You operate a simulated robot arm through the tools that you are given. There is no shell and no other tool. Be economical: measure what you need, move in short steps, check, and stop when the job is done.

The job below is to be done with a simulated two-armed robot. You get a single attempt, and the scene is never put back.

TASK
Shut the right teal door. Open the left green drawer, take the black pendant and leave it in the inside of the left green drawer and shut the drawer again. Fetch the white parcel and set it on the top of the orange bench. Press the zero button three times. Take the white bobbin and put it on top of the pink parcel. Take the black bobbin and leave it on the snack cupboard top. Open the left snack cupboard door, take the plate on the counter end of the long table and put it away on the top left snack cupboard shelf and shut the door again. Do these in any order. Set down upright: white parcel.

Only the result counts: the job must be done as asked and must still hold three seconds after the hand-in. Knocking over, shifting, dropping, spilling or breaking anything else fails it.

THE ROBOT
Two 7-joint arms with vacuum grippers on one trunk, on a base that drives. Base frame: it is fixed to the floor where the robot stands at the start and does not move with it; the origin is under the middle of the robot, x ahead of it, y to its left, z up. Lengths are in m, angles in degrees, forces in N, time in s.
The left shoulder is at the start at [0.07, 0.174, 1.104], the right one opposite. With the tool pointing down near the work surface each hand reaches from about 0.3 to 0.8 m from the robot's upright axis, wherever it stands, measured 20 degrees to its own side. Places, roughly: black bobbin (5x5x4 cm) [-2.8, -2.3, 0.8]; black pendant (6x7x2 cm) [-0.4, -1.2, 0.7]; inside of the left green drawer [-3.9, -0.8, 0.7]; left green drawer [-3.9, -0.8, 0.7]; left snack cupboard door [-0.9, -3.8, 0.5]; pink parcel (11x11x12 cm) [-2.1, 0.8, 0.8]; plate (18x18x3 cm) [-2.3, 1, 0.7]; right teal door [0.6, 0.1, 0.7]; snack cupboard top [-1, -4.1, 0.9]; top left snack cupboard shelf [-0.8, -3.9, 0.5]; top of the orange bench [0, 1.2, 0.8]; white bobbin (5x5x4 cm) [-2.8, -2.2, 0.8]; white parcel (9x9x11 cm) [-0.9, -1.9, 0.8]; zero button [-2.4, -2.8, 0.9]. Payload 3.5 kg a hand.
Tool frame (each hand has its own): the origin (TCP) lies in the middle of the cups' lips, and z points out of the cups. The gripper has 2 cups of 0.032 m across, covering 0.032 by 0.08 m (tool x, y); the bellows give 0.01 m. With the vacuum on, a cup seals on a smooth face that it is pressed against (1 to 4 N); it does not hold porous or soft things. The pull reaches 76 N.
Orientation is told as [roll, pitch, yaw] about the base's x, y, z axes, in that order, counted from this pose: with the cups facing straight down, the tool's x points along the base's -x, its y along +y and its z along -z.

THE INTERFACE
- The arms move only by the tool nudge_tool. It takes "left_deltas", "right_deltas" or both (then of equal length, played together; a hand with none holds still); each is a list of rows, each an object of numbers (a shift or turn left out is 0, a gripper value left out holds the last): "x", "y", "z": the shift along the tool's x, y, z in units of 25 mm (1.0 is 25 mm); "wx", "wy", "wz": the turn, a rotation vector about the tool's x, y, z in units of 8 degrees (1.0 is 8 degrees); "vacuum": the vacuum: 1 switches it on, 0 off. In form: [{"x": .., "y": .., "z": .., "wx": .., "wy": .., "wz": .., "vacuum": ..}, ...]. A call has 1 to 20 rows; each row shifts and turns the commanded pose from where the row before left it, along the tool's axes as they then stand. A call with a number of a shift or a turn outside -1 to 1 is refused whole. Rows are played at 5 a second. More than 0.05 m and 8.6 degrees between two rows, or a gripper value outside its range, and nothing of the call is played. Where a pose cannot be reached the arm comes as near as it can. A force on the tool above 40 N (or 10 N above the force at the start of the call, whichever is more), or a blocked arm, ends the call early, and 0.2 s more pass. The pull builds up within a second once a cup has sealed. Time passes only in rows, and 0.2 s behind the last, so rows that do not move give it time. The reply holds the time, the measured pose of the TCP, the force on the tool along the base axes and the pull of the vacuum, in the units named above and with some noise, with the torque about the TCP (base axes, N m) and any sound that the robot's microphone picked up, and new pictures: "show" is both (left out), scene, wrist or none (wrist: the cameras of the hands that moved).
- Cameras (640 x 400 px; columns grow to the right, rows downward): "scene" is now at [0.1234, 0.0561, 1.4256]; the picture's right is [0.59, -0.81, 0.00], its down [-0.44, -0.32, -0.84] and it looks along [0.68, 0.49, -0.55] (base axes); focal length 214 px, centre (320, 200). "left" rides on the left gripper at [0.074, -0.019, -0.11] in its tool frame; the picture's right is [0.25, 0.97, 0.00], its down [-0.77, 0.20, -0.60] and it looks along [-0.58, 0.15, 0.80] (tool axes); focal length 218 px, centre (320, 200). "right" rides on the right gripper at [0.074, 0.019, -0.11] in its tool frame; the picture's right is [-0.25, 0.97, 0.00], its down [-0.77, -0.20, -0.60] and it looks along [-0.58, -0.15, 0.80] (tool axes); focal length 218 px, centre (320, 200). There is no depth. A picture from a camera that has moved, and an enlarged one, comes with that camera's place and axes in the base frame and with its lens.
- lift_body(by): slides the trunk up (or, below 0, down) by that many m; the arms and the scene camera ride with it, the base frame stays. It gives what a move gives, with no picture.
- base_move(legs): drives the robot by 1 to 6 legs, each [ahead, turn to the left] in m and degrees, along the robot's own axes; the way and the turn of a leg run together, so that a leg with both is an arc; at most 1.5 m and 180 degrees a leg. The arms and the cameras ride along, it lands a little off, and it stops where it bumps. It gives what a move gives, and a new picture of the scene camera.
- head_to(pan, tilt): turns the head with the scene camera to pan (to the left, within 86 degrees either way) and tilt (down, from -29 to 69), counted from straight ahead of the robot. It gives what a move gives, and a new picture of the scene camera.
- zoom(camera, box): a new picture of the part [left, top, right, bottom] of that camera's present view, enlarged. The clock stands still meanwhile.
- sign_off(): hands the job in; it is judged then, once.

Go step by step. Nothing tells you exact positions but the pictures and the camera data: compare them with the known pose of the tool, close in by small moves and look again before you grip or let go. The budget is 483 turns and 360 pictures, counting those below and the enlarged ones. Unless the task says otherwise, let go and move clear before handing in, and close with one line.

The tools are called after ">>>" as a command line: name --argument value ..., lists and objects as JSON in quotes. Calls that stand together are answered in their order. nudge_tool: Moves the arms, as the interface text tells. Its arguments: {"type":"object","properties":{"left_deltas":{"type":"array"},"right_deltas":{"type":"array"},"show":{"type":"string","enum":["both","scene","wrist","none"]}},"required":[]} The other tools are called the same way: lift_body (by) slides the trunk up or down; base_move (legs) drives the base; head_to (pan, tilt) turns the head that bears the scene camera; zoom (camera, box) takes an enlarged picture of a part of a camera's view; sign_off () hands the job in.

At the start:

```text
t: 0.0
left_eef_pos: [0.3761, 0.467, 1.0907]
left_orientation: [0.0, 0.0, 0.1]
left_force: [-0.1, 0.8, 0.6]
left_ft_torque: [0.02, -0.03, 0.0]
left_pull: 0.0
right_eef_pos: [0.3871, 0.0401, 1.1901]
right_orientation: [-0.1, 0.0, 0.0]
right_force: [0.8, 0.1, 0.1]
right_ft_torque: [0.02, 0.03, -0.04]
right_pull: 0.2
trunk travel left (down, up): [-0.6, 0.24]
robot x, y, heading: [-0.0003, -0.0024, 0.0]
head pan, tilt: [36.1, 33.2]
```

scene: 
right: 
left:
---
Please repeat the listing above in full and exactly.

You operate a simulated robot arm through the tools that you are given. There is no shell and no other tool. Be economical: measure what you need, move in short steps, check, and stop when the job is done.

The job below is to be done with a simulated two-armed robot. You get a single attempt, and the scene is never put back.

TASK
Shut the right teal door. Open the left green drawer, take the black pendant and leave it in the inside of the left green drawer and shut the drawer again. Fetch the white parcel and set it on the top of the orange bench. Press the zero button three times. Take the white bobbin and put it on top of the pink parcel. Take the black bobbin and leave it on the snack cupboard top. Open the left snack cupboard door, take the plate on the counter end of the long table and put it away on the top left snack cupboard shelf and shut the door again. Do these in any order. Set down upright: white parcel.

Only the result counts: the job must be done as asked and must still hold three seconds after the hand-in. Knocking over, shifting, dropping, spilling or breaking anything else fails it.

THE ROBOT
Two 7-joint arms with vacuum grippers on one trunk, on a base that drives. Base frame: it is fixed to the floor where the robot stands at the start and does not move with it; the origin is under the middle of the robot, x ahead of it, y to its left, z up. Lengths are in m, angles in degrees, forces in N, time in s.
The left shoulder is at the start at [0.07, 0.174, 1.104], the right one opposite. With the tool pointing down near the work surface each hand reaches from about 0.3 to 0.8 m from the robot's upright axis, wherever it stands, measured 20 degrees to its own side. Places, roughly: black bobbin (5x5x4 cm) [-2.8, -2.3, 0.8]; black pendant (6x7x2 cm) [-0.4, -1.2, 0.7]; inside of the left green drawer [-3.9, -0.8, 0.7]; left green drawer [-3.9, -0.8, 0.7]; left snack cupboard door [-0.9, -3.8, 0.5]; pink parcel (11x11x12 cm) [-2.1, 0.8, 0.8]; plate (18x18x3 cm) [-2.3, 1, 0.7]; right teal door [0.6, 0.1, 0.7]; snack cupboard top [-1, -4.1, 0.9]; top left snack cupboard shelf [-0.8, -3.9, 0.5]; top of the orange bench [0, 1.2, 0.8]; white bobbin (5x5x4 cm) [-2.8, -2.2, 0.8]; white parcel (9x9x11 cm) [-0.9, -1.9, 0.8]; zero button [-2.4, -2.8, 0.9]. Payload 3.5 kg a hand.
Tool frame (each hand has its own): the origin (TCP) lies in the middle of the cups' lips, and z points out of the cups. The gripper has 2 cups of 0.032 m across, covering 0.032 by 0.08 m (tool x, y); the bellows give 0.01 m. With the vacuum on, a cup seals on a smooth face that it is pressed against (1 to 4 N); it does not hold porous or soft things. The pull reaches 76 N.
Orientation is told as [roll, pitch, yaw] about the base's x, y, z axes, in that order, counted from this pose: with the cups facing straight down, the tool's x points along the base's -x, its y along +y and its z along -z.

THE INTERFACE
- The arms move only by the tool nudge_tool. It takes "left_deltas", "right_deltas" or both (then of equal length, played together; a hand with none holds still); each is a list of rows, each an object of numbers (a shift or turn left out is 0, a gripper value left out holds the last): "x", "y", "z": the shift along the tool's x, y, z in units of 25 mm (1.0 is 25 mm); "wx", "wy", "wz": the turn, a rotation vector about the tool's x, y, z in units of 8 degrees (1.0 is 8 degrees); "vacuum": the vacuum: 1 switches it on, 0 off. In form: [{"x": .., "y": .., "z": .., "wx": .., "wy": .., "wz": .., "vacuum": ..}, ...]. A call has 1 to 20 rows; each row shifts and turns the commanded pose from where the row before left it, along the tool's axes as they then stand. A call with a number of a shift or a turn outside -1 to 1 is refused whole. Rows are played at 5 a second. More than 0.05 m and 8.6 degrees between two rows, or a gripper value outside its range, and nothing of the call is played. Where a pose cannot be reached the arm comes as near as it can. A force on the tool above 40 N (or 10 N above the force at the start of the call, whichever is more), or a blocked arm, ends the call early, and 0.2 s more pass. The pull builds up within a second once a cup has sealed. Time passes only in rows, and 0.2 s behind the last, so rows that do not move give it time. The reply holds the time, the measured pose of the TCP, the force on the tool along the base axes and the pull of the vacuum, in the units named above and with some noise, with the torque about the TCP (base axes, N m) and any sound that the robot's microphone picked up, and new pictures: "show" is both (left out), scene, wrist or none (wrist: the cameras of the hands that moved).
- Cameras (640 x 400 px; columns grow to the right, rows downward): "scene" is now at [0.1234, 0.0561, 1.4256]; the picture's right is [0.59, -0.81, 0.00], its down [-0.44, -0.32, -0.84] and it looks along [0.68, 0.49, -0.55] (base axes); focal length 214 px, centre (320, 200). "left" rides on the left gripper at [0.074, -0.019, -0.11] in its tool frame; the picture's right is [0.25, 0.97, 0.00], its down [-0.77, 0.20, -0.60] and it looks along [-0.58, 0.15, 0.80] (tool axes); focal length 218 px, centre (320, 200). "right" rides on the right gripper at [0.074, 0.019, -0.11] in its tool frame; the picture's right is [-0.25, 0.97, 0.00], its down [-0.77, -0.20, -0.60] and it looks along [-0.58, -0.15, 0.80] (tool axes); focal length 218 px, centre (320, 200). There is no depth. A picture from a camera that has moved, and an enlarged one, comes with that camera's place and axes in the base frame and with its lens.
- lift_body(by): slides the trunk up (or, below 0, down) by that many m; the arms and the scene camera ride with it, the base frame stays. It gives what a move gives, with no picture.
- base_move(legs): drives the robot by 1 to 6 legs, each [ahead, turn to the left] in m and degrees, along the robot's own axes; the way and the turn of a leg run together, so that a leg with both is an arc; at most 1.5 m and 180 degrees a leg. The arms and the cameras ride along, it lands a little off, and it stops where it bumps. It gives what a move gives, and a new picture of the scene camera.
- head_to(pan, tilt): turns the head with the scene camera to pan (to the left, within 86 degrees either way) and tilt (down, from -29 to 69), counted from straight ahead of the robot. It gives what a move gives, and a new picture of the scene camera.
- zoom(camera, box): a new picture of the part [left, top, right, bottom] of that camera's present view, enlarged. The clock stands still meanwhile.
- sign_off(): hands the job in; it is judged then, once.

Go step by step. Nothing tells you exact positions but the pictures and the camera data: compare them with the known pose of the tool, close in by small moves and look again before you grip or let go. The budget is 483 turns and 360 pictures, counting those below and the enlarged ones. Unless the task says otherwise, let go and move clear before handing in, and close with one line.

The tools are called after ">>>" as a command line: name --argument value ..., lists and objects as JSON in quotes. Calls that stand together are answered in their order. nudge_tool: Moves the arms, as the interface text tells. Its arguments: {"type":"object","properties":{"left_deltas":{"type":"array"},"right_deltas":{"type":"array"},"show":{"type":"string","enum":["both","scene","wrist","none"]}},"required":[]} The other tools are called the same way: lift_body (by) slides the trunk up or down; base_move (legs) drives the base; head_to (pan, tilt) turns the head that bears the scene camera; zoom (camera, box) takes an enlarged picture of a part of a camera's view; sign_off () hands the job in.

At the start:

```text
t: 0.0
left_eef_pos: [0.3761, 0.467, 1.0907]
left_orientation: [0.0, 0.0, 0.1]
left_force: [-0.1, 0.8, 0.6]
left_ft_torque: [0.02, -0.03, 0.0]
left_pull: 0.0
right_eef_pos: [0.3871, 0.0401, 1.1901]
right_orientation: [-0.1, 0.0, 0.0]
right_force: [0.8, 0.1, 0.1]
right_ft_torque: [0.02, 0.03, -0.04]
right_pull: 0.2
trunk travel left (down, up): [-0.6, 0.24]
robot x, y, heading: [-0.0003, -0.0024, 0.0]
head pan, tilt: [36.1, 33.2]
```

scene: 
right: 
left:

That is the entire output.